======== Page excerpt

[Numpy-discussion] datetime64 y2k38 bug

Mark Wiebe mwwiebe@gmail....
Fri Sep 30 18:38:03 CDT 2011


On Sun, Sep 18, 2011 at 8:52 PM, <josef.pktd@gmail.com> wrote:

> On Sun, Sep 18, 2011 at 11:13 PM, Charles R Harris
> <charlesr.harris@gmail.com> wrote:
> >
> >
> > On Sun, Sep 18, 2011 at 9:08 PM, Charles R Harris
> > <charlesr.harris@gmail.com> wrote:
> >>
> >>
> >> On Sun, Sep 18, 2011 at 6:32 PM, Benjamin Root <ben.root@ou.edu> wrote:
> >>>
> >>> I was working on adding some test cases in numpy for the argmin/max
> >>> functions with some datetime64s.  I found that on my 32-bit machine, it
> >>> fails to parse a date past the Y2.038k date.  I find this odd because
> the
> >>> datetime is supposed to be 64-bits, but I guess there is some
> arch-dependent
> >>> code somewhere?

================
======== Collected material

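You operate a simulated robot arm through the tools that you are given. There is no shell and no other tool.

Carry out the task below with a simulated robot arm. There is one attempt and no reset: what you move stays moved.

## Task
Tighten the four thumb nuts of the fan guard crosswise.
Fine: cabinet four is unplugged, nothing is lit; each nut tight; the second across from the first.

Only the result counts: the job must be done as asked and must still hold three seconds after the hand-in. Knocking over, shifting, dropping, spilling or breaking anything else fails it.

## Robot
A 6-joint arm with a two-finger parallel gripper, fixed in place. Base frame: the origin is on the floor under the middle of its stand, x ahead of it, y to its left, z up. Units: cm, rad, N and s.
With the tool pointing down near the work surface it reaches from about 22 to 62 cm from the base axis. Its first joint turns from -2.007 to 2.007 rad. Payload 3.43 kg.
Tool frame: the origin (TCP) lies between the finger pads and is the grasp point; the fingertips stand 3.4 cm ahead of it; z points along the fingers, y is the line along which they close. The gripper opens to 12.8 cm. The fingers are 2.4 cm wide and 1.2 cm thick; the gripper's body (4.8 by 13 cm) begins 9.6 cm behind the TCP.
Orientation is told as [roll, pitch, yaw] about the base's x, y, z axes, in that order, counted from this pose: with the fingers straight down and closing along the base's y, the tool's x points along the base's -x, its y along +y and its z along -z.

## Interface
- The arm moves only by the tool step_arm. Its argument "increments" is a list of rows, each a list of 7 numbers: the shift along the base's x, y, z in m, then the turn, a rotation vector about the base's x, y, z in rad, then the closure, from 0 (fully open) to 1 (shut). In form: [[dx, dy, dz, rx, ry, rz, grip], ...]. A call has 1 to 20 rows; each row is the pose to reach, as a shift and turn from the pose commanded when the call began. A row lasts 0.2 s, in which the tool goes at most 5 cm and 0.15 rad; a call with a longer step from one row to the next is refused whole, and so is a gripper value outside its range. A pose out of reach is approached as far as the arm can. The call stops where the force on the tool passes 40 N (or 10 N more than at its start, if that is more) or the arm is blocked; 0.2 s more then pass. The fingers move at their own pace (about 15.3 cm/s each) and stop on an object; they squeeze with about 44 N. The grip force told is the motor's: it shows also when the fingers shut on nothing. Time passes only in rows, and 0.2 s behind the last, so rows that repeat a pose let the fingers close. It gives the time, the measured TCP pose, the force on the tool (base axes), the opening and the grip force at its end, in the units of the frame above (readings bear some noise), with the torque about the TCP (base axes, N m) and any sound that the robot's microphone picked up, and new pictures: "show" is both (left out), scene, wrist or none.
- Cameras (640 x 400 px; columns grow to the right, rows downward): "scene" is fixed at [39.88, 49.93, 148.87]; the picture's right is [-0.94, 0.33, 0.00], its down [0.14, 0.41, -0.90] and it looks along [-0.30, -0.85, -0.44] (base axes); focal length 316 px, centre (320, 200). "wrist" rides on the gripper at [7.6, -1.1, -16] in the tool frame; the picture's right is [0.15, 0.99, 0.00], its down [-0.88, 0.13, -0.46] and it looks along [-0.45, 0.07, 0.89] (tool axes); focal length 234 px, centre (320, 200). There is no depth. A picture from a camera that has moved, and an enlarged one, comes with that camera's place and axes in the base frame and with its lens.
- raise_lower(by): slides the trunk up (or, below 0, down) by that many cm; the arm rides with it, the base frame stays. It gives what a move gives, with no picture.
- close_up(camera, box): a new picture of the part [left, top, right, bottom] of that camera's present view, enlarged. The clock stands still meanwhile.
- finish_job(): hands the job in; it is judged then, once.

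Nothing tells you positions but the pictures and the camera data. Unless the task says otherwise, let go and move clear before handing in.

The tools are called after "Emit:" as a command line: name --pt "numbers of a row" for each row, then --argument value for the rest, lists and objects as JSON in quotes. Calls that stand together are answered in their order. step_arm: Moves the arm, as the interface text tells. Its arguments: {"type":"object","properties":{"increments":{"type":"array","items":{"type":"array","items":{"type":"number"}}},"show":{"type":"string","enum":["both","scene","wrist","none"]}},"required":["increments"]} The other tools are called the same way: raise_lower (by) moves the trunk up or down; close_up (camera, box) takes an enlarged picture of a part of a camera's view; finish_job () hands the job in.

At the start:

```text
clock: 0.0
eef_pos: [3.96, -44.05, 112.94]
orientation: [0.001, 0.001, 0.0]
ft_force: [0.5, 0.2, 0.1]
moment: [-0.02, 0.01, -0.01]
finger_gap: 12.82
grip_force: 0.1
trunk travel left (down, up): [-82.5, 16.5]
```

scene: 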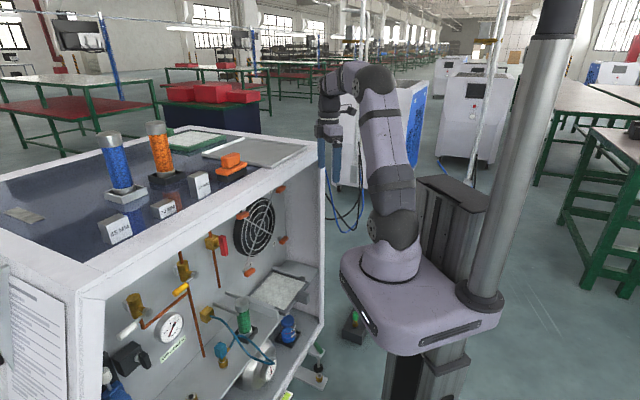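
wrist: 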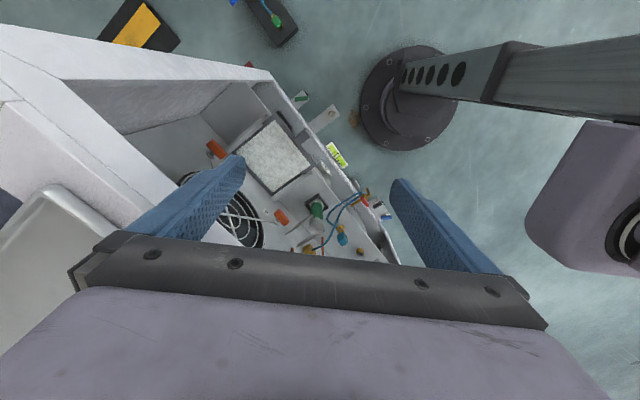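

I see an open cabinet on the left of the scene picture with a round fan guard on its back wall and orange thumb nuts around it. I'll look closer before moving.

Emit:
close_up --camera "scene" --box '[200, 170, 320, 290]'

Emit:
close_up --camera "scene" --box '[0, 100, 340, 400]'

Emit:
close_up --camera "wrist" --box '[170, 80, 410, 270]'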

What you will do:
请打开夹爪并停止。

================

What you will do:
[a] Retype the portion of the data above that starts on the line with "With the tool" and finishes on the line with "## Interface", including both of those lines. Put them in a Markdown table headed No. and Line, one numbered row for each line that is not blank.
[b] Write the next part of the page excerpt, the one that starts with "[Numpy-discussion] datetime64 y2k38".

Task-by-task answers:
[a]
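| No. | Line |
|---|---|
| 1 | With the tool pointing down near the work surface it reaches from about 22 to 62 cm from the base axis. Its first joint turns from -2.007 to 2.007 rad. Payload 3.43 kg. |
| 2 | Tool frame: the origin (TCP) lies between the finger pads and is the grasp point; the fingertips stand 3.4 cm ahead of it; z points along the fingers, y is the line along which they close. The gripper opens to 12.8 cm. The fingers are 2.4 cm wide and 1.2 cm thick; the gripper's body (4.8 by 13 cm) begins 9.6 cm behind the TCP. |
| 3 | Orientation is told as [roll, pitch, yaw] about the base's x, y, z axes, in that order, counted from this pose: with the fingers straight down and closing along the base's y, the tool's x points along the base's -x, its y along +y and its z along -z. |
| 4 | ## Interface |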

[b]
> >>>
> >>
> >> I think that is actually POSIX for the time_t structure. Which is not to
> >> say it's good ;) Google UNIX Year 2038 problem. ISTR reading recently
> that
> >> there is a movement afoot to fix the time_t structure on 32 bit machines
> for
> >> Linux. You've got to wonder, what were the POSIX people thinking?
> >>
> >
> > See comments here.
>
> <OT>
>
> Thanks for the entertaining link
>
> "
> I think it's still perfectly valid to say "you're a moron,
> and we need to fix it"
> "
> (just a quote, doesn't apply to the python community)
>
> Josef
>

I've added a hack to try and work around this problem to the
datetime-cleanup pull request:

https://github.com/numpy/numpy/pull/161

Basically, for years >= 2038, it uses the year 2036 or 2037 (depending on
whether it's a leap year), then adds the year offset back on. Everything
already worked fine for me on my 64-bit platform, so it needs testing to
confirm the fix works.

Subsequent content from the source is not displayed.